By: William J. Barnes, CPA, CVA, MST
Michigan Governor Rick Snyder has recently signed legislation that will substantially revise the personal income tax by lowering the rate, reducing deductions and exemptions, eliminating credits, and changing withholding requirements. The changes are effective January 1, 2012 and are summarized below:
Tax Rates
Elimination of the phased reduction of the rate to 3.9%, replaced with a reduction to 4.25% beginning January 1, 2013. Accordingly, the current rate of 4.35% will now continue until January 1, 2013.
Deductions Eliminated
Ø Interest, dividend and capital gain deduction for taxpayers born after 1945
Ø Deduction for political contributions
Ø Distributions from certain IRAs used to pay qualified higher education expenses
Ø Charitable contributions made from a qualified retirement plan
Exemptions
Ø Current Michigan personal exemption amount of $3,700 is phased out for single taxpayers with household resources between $75,000 and $100,000 and for married couples filing joint returns with household resources between $150,000 and $200,000
Ø Exemption amount of $3,700 is fixed through 2012 – beginning in 2013 the exemption will be indexed for inflation
Ø Elimination of additional exemption for each taxpayer and every dependent who is 65 years or older
Ø Elimination of the $600 exemption for dependent children under age of 19
Pension Changes
The deduction for pension benefits for senior citizens is curtailed based on the taxpayer’s birth year and household resources. Currently, this deduction is limited by a dollar amount, but no other limitation applies. Under the new law taxpayers will be classified into one of three categories:
1) Taxpayers born before 1946 continue to have same treatment of retirement and Social Security income as in prior law, and may claim the personal exemptions for which they are eligible.
2) Taxpayers born in 1946 through 1952 take an exemption of $20,000 for a single return and $40,000 for a joint return against retirement income until age 67 when they may take the same exemption against all types of income.

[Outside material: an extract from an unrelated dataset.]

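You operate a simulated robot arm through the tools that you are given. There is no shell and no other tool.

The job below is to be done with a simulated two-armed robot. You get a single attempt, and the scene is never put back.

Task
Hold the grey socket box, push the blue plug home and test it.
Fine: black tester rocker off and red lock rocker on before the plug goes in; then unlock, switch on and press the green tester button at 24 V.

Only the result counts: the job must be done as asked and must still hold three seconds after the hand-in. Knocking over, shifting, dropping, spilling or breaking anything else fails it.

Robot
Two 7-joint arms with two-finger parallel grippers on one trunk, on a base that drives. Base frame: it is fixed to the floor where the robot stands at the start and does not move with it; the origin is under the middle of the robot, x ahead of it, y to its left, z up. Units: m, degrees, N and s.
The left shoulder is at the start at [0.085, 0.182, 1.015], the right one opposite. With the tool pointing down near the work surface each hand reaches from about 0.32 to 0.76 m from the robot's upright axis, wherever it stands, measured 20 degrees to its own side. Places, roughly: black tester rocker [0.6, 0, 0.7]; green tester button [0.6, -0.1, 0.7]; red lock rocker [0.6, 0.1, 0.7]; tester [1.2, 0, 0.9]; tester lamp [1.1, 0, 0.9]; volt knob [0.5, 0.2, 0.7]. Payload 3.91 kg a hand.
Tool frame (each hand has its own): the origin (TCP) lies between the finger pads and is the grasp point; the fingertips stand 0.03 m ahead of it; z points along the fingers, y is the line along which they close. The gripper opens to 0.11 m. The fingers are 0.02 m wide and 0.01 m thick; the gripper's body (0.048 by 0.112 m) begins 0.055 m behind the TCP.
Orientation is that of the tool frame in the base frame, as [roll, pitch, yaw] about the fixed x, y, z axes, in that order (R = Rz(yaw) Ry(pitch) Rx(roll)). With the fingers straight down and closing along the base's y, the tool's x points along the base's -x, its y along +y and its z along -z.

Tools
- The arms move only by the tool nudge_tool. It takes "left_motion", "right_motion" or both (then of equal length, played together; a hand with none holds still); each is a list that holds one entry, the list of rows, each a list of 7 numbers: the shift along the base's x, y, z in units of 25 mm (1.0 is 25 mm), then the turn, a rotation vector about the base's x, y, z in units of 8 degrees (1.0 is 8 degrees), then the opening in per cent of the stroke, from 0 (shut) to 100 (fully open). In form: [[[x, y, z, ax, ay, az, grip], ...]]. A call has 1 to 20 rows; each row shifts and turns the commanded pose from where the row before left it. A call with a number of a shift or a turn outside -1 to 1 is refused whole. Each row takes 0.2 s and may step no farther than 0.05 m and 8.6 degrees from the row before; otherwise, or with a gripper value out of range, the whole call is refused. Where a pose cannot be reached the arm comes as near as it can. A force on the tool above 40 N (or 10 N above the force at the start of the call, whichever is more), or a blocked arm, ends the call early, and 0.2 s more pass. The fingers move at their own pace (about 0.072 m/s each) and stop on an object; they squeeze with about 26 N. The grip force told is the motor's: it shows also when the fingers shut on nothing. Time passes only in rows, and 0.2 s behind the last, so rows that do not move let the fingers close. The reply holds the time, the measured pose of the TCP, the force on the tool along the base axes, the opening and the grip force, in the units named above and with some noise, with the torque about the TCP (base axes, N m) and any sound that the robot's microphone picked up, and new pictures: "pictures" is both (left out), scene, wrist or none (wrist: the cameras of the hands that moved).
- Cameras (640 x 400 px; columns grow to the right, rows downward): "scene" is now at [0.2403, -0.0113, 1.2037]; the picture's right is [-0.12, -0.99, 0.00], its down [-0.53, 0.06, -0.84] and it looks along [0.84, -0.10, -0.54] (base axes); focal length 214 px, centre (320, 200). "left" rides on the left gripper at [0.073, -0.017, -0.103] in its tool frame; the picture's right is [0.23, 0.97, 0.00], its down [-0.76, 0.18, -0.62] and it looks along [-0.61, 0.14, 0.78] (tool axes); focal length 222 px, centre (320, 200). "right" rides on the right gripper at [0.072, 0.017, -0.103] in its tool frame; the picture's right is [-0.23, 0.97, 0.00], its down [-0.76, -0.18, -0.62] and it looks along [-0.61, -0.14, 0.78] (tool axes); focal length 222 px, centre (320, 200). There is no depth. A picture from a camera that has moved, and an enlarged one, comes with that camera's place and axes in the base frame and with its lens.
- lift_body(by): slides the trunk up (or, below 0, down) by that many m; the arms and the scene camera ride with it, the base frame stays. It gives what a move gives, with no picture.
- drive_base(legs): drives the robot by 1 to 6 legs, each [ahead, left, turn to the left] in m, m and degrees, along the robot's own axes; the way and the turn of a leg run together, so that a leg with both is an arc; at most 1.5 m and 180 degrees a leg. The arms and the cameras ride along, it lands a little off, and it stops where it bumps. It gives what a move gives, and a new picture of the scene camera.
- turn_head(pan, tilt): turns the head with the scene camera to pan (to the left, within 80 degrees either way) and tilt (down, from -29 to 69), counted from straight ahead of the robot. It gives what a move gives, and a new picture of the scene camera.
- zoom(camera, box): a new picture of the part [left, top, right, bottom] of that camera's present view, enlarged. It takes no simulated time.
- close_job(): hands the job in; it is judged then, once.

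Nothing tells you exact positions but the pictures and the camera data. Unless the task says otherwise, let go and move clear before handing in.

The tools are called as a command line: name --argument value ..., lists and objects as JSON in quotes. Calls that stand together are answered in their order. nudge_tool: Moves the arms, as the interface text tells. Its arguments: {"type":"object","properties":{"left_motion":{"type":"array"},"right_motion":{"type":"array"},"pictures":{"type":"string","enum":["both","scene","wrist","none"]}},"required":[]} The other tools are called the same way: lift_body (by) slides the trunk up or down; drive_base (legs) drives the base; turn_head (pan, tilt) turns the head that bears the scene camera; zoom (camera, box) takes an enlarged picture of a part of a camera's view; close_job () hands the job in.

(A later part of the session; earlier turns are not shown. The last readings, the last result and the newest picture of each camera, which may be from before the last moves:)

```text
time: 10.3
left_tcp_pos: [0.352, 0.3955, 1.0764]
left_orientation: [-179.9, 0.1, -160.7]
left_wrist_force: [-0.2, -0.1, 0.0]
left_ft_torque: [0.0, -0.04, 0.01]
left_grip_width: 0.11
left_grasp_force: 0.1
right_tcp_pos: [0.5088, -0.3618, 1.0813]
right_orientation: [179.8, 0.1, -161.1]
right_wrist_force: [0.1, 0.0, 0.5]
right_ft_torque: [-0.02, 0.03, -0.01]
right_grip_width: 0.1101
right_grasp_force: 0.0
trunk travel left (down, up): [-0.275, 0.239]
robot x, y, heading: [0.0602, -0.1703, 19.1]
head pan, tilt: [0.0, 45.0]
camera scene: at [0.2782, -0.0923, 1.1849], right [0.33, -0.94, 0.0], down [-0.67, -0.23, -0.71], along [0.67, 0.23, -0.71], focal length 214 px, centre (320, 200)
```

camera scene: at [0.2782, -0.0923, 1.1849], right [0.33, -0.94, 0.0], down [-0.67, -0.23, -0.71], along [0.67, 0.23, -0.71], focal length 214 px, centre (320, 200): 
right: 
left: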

These taxpayers at any age may claim personal exemptions for which they are eligible and may exempt Social Security income. However, the $20,000/$40,000 exemption is not available when total household resources exceed $75,000 for singles and $150,000 for joint filers.
3) Taxpayers born after 1952 receive no exemption for retirement income until they reach age 67, except for the Social Security exemption. At age 67, the taxpayer has the following choices:
Ø Exempt $20,000/$40,000 against all types of income – no additional exemptions for Social Security or,
Ø Continue exemption for Social Security, along with personal exemptions for which they are eligible.
However, the $20,000/$40,000 exemption is not available where household resources exceed $75,000 for a single return and $150,000 for a joint return.
Credits
The new law also eliminates several of the non-refundable credits, including:
Ø City income tax credit
Ø Public contributions credit
Ø Community foundation credit
Ø Homeless shelter/food bank credit
Ø Historic preservation credit
Ø College tuition credit
Ø Vehicle donation credit
Ø Individual or family development credit
Ø Adoption credit
Ø Stillbirth credit
The new law also changes the Homestead Property Tax Credit – the credit is not available if the taxable value of the homestead exceeds $135,000. The credit is also not available for taxpayers with household resources above $50,000.
The credit is equal to 100% of the amount by which property taxes exceed 3.5% of total household income.
Withholding
Income tax withholding is required for persons who disburse pension or annuity payments. Also, every flow-through entity with business activity in Michigan that has more than $200,000 in business income after apportionment is required to withhold on the share of business income for each member that is a corporation.
These dramatic changes will certainly put more of the state’s tax burden on individuals, which is the Governors, intent. The changes will also make tax compliance much more difficult.